### Goal of the exercise:
Copy every line of the data in which the word "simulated" occurs.

### Stored data:
Begin

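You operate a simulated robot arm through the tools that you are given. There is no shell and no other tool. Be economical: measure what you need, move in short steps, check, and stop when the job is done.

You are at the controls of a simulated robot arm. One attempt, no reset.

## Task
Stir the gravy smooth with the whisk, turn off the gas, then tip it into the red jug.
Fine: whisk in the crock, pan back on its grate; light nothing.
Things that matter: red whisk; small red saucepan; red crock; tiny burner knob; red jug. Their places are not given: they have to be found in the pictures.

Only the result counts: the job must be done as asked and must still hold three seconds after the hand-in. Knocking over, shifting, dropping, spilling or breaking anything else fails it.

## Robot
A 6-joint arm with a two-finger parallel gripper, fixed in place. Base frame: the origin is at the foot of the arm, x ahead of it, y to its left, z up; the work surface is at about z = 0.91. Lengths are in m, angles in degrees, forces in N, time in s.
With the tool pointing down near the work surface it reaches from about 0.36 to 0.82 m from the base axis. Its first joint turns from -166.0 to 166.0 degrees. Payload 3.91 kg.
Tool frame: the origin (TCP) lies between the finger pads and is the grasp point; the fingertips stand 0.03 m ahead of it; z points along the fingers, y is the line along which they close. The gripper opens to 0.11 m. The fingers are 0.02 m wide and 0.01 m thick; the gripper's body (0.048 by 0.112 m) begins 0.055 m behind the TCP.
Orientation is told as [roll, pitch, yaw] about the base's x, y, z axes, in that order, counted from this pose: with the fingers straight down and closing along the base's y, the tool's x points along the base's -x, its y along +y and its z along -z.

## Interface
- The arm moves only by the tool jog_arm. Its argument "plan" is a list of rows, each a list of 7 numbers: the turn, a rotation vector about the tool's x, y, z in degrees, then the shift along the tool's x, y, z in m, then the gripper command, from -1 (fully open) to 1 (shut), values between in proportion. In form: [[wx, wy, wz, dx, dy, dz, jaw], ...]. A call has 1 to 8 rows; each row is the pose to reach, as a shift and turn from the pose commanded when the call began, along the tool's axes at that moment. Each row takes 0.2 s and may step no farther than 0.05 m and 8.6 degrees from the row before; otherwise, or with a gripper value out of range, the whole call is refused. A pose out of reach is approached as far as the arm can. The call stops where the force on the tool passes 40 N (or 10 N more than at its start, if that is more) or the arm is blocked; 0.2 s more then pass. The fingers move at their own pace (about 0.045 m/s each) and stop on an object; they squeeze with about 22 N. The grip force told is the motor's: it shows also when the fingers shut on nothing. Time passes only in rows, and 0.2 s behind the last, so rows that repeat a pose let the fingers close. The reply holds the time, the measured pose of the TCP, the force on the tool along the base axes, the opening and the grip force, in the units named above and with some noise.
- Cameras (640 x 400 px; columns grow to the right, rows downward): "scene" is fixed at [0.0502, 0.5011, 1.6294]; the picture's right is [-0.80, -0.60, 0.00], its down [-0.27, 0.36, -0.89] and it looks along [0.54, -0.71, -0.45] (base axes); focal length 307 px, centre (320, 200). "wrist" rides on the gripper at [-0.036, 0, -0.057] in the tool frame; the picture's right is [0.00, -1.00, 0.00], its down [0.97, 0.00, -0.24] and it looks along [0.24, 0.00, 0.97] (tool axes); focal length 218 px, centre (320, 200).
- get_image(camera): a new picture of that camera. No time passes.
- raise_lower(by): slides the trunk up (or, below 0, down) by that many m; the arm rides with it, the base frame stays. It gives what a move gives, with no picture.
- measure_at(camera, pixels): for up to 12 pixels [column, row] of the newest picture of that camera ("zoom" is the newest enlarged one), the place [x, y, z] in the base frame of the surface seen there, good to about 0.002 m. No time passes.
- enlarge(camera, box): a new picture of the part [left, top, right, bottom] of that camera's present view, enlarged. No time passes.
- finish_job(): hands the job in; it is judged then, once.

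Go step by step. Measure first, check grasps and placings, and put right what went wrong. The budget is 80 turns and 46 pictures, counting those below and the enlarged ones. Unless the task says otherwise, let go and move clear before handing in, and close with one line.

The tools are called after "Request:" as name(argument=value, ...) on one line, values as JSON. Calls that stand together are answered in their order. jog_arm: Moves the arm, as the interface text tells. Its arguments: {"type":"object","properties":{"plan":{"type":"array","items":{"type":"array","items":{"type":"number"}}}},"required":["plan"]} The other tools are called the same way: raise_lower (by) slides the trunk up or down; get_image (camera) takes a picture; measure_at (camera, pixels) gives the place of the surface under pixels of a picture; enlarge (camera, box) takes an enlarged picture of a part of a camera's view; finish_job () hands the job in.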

End

### Output of the task:
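You operate a simulated robot arm through the tools that you are given. There is no shell and no other tool. Be economical: measure what you need, move in short steps, check, and stop when the job is done.
You are at the controls of a simulated robot arm. One attempt, no reset.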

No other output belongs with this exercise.